Hurling abuse is not only all-American; it's an inevitable part of large, morphing protest movements, right and left.
Crosscut archive image.

Police use pepper spray on anti-WTO protesters in Seattle on Nov.30, 1999.

Hurling abuse is not only all-American; it's an inevitable part of large, morphing protest movements, right and left.

The crowd was angry, and getting uglier, hurling epithets at the politicians, their supporters, the inside-the-beltway bozos who were enabling the destruction of America. It heaped abuse on everyone and anyone, cursing those who were helping turn our country toward totalitarianism, or turning a blind eye (the mainstream media!). These scoundrels had stolen something from the people, and they deserved scorn. America needed to hear the outrage.

A Tea Party protest on health care? Hardly. It was a group of anti-George W. Bush demonstrators at the 2000 inauguration. I was part of that crowd, one of tens of thousands of citizens who went to Washington, DC to vent our spleens at the usurpers Bush and his henchman Dick Cheney.
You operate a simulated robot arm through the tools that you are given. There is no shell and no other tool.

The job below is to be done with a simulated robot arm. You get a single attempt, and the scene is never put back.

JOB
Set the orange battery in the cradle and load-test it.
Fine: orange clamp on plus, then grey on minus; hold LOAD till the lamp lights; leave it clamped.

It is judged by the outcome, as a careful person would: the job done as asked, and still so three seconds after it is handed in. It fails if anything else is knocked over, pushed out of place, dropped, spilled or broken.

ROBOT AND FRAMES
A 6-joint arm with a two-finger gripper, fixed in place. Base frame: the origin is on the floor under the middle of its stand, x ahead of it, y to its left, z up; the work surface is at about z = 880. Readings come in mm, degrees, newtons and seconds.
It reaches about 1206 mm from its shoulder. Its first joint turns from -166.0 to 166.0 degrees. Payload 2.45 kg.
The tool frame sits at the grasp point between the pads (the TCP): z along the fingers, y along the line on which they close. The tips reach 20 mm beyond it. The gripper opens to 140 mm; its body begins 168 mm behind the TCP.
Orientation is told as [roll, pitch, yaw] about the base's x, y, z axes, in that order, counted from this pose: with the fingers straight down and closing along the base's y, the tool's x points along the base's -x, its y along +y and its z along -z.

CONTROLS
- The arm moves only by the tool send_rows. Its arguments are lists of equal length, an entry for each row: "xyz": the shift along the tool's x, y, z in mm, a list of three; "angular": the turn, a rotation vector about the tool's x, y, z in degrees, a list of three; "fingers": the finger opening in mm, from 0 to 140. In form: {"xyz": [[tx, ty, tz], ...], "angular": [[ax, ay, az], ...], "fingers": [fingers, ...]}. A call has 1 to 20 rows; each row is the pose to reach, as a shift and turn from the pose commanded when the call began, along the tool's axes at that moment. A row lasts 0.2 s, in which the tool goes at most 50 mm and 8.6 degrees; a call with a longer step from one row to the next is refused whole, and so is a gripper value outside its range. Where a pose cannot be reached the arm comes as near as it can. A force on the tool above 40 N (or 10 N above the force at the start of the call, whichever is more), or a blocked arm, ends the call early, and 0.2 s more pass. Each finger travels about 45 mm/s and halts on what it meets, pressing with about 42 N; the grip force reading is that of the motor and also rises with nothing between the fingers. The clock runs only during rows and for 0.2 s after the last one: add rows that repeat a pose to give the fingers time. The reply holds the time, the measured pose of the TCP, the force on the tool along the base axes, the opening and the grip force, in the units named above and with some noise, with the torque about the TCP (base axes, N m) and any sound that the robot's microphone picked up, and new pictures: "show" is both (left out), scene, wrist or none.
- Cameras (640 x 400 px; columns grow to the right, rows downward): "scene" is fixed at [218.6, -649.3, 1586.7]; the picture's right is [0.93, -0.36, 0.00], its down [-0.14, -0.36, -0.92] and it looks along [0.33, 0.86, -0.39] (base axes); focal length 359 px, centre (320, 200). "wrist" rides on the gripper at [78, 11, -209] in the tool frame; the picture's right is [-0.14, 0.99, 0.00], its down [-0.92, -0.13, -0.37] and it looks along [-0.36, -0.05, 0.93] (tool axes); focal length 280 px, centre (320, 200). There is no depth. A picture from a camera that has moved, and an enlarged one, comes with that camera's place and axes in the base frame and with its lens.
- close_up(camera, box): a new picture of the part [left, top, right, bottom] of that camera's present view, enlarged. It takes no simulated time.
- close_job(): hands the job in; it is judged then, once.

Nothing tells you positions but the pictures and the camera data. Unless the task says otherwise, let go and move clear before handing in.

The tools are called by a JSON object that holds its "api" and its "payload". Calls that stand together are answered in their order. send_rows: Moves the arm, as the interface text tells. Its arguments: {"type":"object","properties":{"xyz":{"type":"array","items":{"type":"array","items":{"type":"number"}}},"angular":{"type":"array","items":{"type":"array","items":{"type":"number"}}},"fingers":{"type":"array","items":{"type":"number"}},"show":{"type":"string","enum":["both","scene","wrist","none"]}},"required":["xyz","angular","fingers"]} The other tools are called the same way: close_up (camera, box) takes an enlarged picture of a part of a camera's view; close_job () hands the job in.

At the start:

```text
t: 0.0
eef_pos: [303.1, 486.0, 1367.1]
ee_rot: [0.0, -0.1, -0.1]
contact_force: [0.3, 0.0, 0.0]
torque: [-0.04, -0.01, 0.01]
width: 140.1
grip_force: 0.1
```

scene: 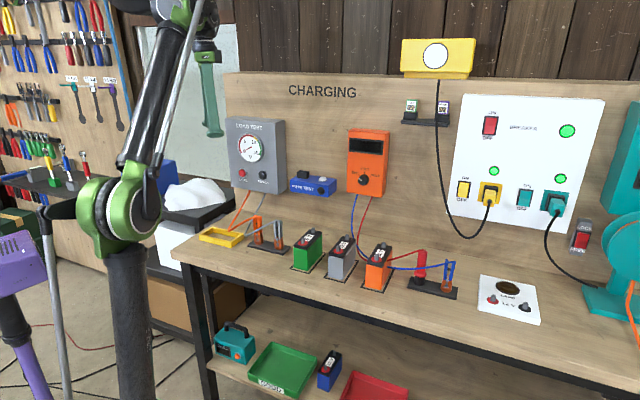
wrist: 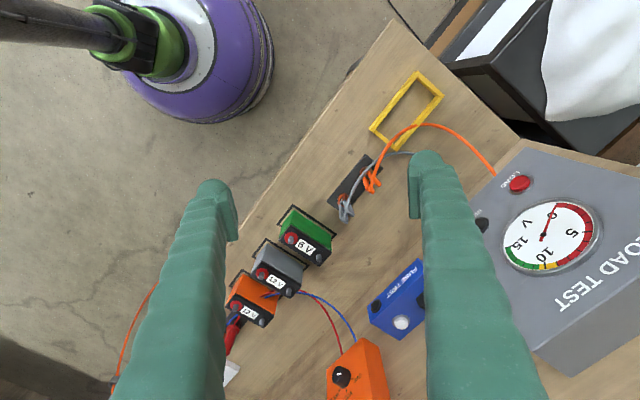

We stood for hours in the sleet kept warm only by our rage. As the inaugural parade came by, the crowd booed everything that moved. When a couple of Bush supporters stepped out onto a high balcony above the parade route, the crowd looked up and thousands began chanting, "jump, jump." A flatbed truck came by with TV network correspondent Maria Shriver, reporting live from the parade. The truck stopped, lurched, pulled forward, and Shriver just about fell off the back. The crowd roared its approval. And a group of little girls from Texas twirling their batons had more abuse heaped on them than the visiting team at Yankee Stadium. If Mother Theresa had been in that parade, she would have heard language that would have made, to paraphrase Raymond Chandler, a nun kick a door.
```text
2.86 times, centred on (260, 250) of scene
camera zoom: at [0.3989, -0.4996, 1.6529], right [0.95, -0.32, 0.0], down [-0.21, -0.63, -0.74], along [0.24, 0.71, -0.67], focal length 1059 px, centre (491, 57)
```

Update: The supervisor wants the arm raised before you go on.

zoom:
Demonstrations are often unruly things, patchworks, not necessarily unified ideological events but fluid, mobile, every-cause-for-itself affairs. You don't expect coherence from protesters. Movements can be like Velcro, picking up everything in their path. We know this in Seattle. During WTO, we had Turtles, Teamsters, and Pat Buchanan, plus folks worried about global takeover by the Freemasons and the Illuminati. It doesn't surprise me that racist and anti-gay epithets were hurled at members of Congress: angry crowds can get ugly, and the stuff yelled by one person doesn't reflect the views of everyone in the crowd. I cringed at the Bush inauguration when our protest crowd booed those little girls, but I couldn't distance myself from that behavior. If you want distance, stay out of a crowd.

Of course, a few jerks can spoil it for everyone. At WTO, a Woodstock atmosphere was largely ruined by a small number of window-breaking anarchists. The Tea Partiers have got a black eye from the nasty things some of their supporters said to gay and black lawmakers. Ugly, reprehensible, predictable, American as sour apple pie.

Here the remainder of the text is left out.